### Exercise requirements
1) Repeat the span of the quoted passage whose first words are "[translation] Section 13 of" and whose last words are "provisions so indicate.".
2) Give the continuation of the quoted passage.

### Recorded data
** START **

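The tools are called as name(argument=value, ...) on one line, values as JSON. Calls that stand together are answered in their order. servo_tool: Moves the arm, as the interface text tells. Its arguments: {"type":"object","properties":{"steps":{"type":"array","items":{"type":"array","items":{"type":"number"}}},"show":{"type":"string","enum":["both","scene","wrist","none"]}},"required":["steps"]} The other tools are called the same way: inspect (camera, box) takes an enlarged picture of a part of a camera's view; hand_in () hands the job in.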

** END **

### Quoted passage
** START **

13                               Journet J. began by rejecting the appellant’s arguments based on the provisions of the Civil Code of Québec, S.Q. 1991, c. 64 (“C.C.Q.”), concerning contracts of adhesion as well as his arguments relating to the Consumer Protection Act, R.S.Q., c. P‑40.1.  He found that the rights and obligations of the financial institution and the student were governed by the statute and the regulation, and not by the loan certificate.  The rights and obligations were not imposed by one of the parties to the contract, as is the case with a contract of adhesion.  They simply flowed from the exercise of statutory or regulatory powers.  In his view, a mandatory provision of a statute or regulation cannot be nullified pursuant to the C.C.Q. on the ground that, because it is incorporated into a contract, it is contractual in nature.  This would be [translation] “to confuse and distort concepts of nullity that were incompatible with each other — the rules of nullity applicable to contracts on the one hand and the rules of nullity and invalidity applicable to statutes and regulations on the other” (para. 76).  Journet J. was of the opinion that the loan certificate was not in itself a contract but rather a juridical act issued pursuant to an enactment governing the rights and obligations of the parties referred to therein.

 

14                               Journet J. then addressed the question of the retroactivity of the legislation.  In his view, the issue was the immediate applicability of the legislation, not its retroactive application.  He noted that the two amending statutes did not state that their provisions would take effect before they came into force.  He added the following:

 


[translation] Section 13 of the 1997 statute states that the new provisions of the Act are applicable to the juridical situations in progress at the time of their coming into force.  This statutory provision shows that the legislature intended the new legislation to apply immediately to all existing and future loans. 

 

The Court does not see how it could conclude that the two new statutes created different juridical situations for loans made before and after their enactment.  In the absence of a provision to the contrary, every statute must apply immediately, both to contracts entered into before and to those entered into after it comes into force.

 

The Court notes that there cannot be multiple sets of repayment terms for students completing their studies in the same trimester unless specific legislative provisions so indicate.

 

The Court must favour an interpretation that results in the uniform application of one legislative scheme rather than a multiplicity of schemes.

** END **

### Expected results
1)
[translation] Section 13 of the 1997 statute states that the new provisions of the Act are applicable to the juridical situations in progress at the time of their coming into force.  This statutory provision shows that the legislature intended the new legislation to apply immediately to all existing and future loans. 

 

The Court does not see how it could conclude that the two new statutes created different juridical situations for loans made before and after their enactment.  In the absence of a provision to the contrary, every statute must apply immediately, both to contracts entered into before and to those entered into after it comes into force.

 

The Court notes that there cannot be multiple sets of repayment terms for students completing their studies in the same trimester unless specific legislative provisions so indicate.

2)
The interpretation suggested by [the appellant] for dealing with the temporal effect of the 1996 and 1997 statutes on the [AFAS] leads to unfair and different treatment of students who are nonetheless in the same situation, that is, who complete their studies in the same trimester and with the same loan amount to repay.  If we accept the argument of [the appellant], only some of these students, he being one of them, would have to pay less interest on their loans and would thus obtain benefits not granted to others.  [Emphasis deleted; paras. 88‑92.]

 

15                               Finally, on the issue of vested rights, Journet J. noted that none of the students concerned, the appellant included, had completed their studies at the time the two statutes giving rise to the conflicting interpretations were enacted.  The appellant had accordingly not taken advantage of the exemptions provided for in the original statute as of the time when the new provisions were enacted.  He could not therefore claim to have vested rights.

 

3.2    Court of Appeal ([2004] Q.J. No. 303 (QL))

 

16                               The appellant appealed from this judgment but was unsuccessful.

 

3.2.1    Forget J.A.

 


17                               Forget J.A., Beauregard J.A. concurring, was of the opinion that the appeal should be dismissed.  His brief reasons for judgment read as follows:

 

[translation] With due respect for the opinion of Rothman J.A., I am of the view that the trial judgment was correct.

 

While the relationship between the student and the financial institution can be characterized as contractual, the same cannot be said of the relationship between the student and the government under the Act respecting financial assistance for students, which implements a public program to facilitate access to education.

 

The amendments introduced by the 1996 and 1997 statutes applied immediately and governed active loans. 

 

I would dismiss the appeal with costs.  [paras. 48‑51]

 

3.2.2    Rothman J.A.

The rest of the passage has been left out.